The proposed hypothetical questions included the following:

Suppose that an estate has two creditors to pay, but not enough money to pay both. In your opinion, how should the estate determine which creditor to pay? Would your answer be different, if one of the creditors was the Internal Revenue Service, and the other creditor was the State of Texas?

Assume that there is a "QTIP" trust that is required to be included in an estate for purpose of computing federal estate taxes. The will of the decedent whose estate is at issue contains language directing that all taxes should be 'paid out of my estate without reimbursement from any person.' The attorney for the estate decides not to sue the QTIP trust for contribution. In your opinion, is this a reasonable decision for the estate to make?
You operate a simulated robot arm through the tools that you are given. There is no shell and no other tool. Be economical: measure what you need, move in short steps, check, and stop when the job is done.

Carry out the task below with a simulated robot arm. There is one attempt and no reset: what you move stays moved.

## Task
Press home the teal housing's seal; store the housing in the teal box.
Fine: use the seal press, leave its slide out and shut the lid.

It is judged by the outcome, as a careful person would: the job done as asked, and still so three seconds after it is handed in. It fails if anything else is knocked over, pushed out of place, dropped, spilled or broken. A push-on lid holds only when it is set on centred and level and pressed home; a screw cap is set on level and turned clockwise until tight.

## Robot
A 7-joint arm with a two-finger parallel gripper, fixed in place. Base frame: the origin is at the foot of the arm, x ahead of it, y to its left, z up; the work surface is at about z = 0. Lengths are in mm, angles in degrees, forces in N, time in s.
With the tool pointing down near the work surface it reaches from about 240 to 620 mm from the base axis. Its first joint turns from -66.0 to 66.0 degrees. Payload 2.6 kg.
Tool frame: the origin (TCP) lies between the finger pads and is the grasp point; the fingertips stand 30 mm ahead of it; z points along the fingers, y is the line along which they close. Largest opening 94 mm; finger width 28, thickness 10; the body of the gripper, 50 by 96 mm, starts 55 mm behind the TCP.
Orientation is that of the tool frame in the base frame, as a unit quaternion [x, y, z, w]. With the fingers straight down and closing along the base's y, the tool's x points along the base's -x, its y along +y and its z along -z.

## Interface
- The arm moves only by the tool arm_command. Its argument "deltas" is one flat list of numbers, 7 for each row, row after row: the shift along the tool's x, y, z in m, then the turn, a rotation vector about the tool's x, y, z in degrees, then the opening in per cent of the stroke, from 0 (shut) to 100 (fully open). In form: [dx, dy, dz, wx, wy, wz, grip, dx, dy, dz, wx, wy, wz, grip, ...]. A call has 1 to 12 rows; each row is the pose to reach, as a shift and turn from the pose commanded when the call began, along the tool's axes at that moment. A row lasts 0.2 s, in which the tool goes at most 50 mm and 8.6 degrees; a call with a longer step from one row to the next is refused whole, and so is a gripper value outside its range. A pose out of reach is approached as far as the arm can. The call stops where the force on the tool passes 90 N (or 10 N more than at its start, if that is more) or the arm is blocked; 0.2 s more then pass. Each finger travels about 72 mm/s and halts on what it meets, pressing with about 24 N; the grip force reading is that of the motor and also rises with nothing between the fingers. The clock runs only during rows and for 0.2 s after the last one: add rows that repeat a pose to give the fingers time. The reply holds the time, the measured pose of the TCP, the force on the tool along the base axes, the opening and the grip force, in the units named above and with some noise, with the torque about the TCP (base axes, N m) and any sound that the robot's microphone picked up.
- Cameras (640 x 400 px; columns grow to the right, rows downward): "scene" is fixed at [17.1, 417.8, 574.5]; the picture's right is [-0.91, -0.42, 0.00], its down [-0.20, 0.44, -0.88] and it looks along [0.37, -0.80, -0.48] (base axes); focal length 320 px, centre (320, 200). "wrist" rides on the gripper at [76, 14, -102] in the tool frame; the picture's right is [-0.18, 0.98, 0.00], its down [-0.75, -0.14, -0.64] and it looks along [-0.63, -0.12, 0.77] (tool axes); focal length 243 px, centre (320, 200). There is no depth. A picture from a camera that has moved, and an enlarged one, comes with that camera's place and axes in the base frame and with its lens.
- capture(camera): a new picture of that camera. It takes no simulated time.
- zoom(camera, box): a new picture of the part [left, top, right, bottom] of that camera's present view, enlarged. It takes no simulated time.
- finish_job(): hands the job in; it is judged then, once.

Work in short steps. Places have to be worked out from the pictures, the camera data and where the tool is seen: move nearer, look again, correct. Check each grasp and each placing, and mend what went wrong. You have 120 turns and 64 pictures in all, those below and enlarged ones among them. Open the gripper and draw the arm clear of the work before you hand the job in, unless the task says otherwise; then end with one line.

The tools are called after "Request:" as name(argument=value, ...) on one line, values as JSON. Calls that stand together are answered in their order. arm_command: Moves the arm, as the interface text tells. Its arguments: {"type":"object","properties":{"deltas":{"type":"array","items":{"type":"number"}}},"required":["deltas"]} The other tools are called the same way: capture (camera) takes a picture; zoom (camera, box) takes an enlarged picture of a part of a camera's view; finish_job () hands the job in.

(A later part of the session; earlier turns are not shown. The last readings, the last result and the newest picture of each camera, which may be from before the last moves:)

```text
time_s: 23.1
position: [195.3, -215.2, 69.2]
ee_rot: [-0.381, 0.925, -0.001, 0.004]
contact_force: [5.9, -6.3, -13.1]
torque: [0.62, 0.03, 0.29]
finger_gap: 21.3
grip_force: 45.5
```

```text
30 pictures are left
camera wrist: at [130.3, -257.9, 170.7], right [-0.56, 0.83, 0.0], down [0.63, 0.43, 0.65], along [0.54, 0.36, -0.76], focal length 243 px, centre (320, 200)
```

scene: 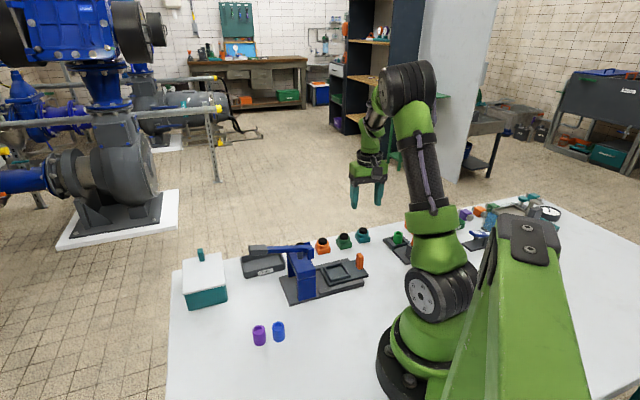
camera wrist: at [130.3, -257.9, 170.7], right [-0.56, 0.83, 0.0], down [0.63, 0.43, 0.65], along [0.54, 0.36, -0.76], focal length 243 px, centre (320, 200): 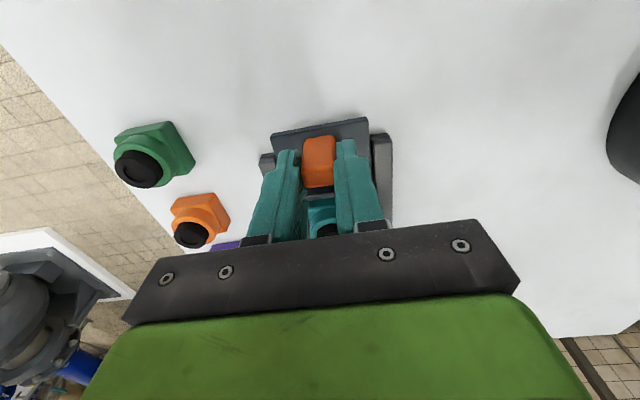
The Estate relies on Industrial Indemnity v. Snyder, 41 B.R. 882 (E.D. Wa. 1984). Snyder, however, is inapplicable here. In Snyder, a taxpayer without reasonable cause for not filing on the date his taxes were due argued that the late penalty should stop accruing at the time he later, after the due date, had "reasonable cause." The court rejected that argument, asserting that if a taxpayer did not have "reasonable cause" on the date his taxes were due, later justifications would not stop penalties from accruing. Id. The court, however, did not assert that post-date events were irrelevant to whether the failure to pay by the due date was "reasonable"; rather, it merely asserted that post-date events did not stop the penalties from accruing.


The government introduced evidence that the Estate did not sue the AST for its allegedly illegal failure to contribute to pro rata to the estate taxes, that the Estate did not consider borrowing money from the more-than-sufficient AST, that the Estate failed to appeal the IRS's denial of its request for an extension, and that the Estate took no action in an effort to pay the tax debt for four years.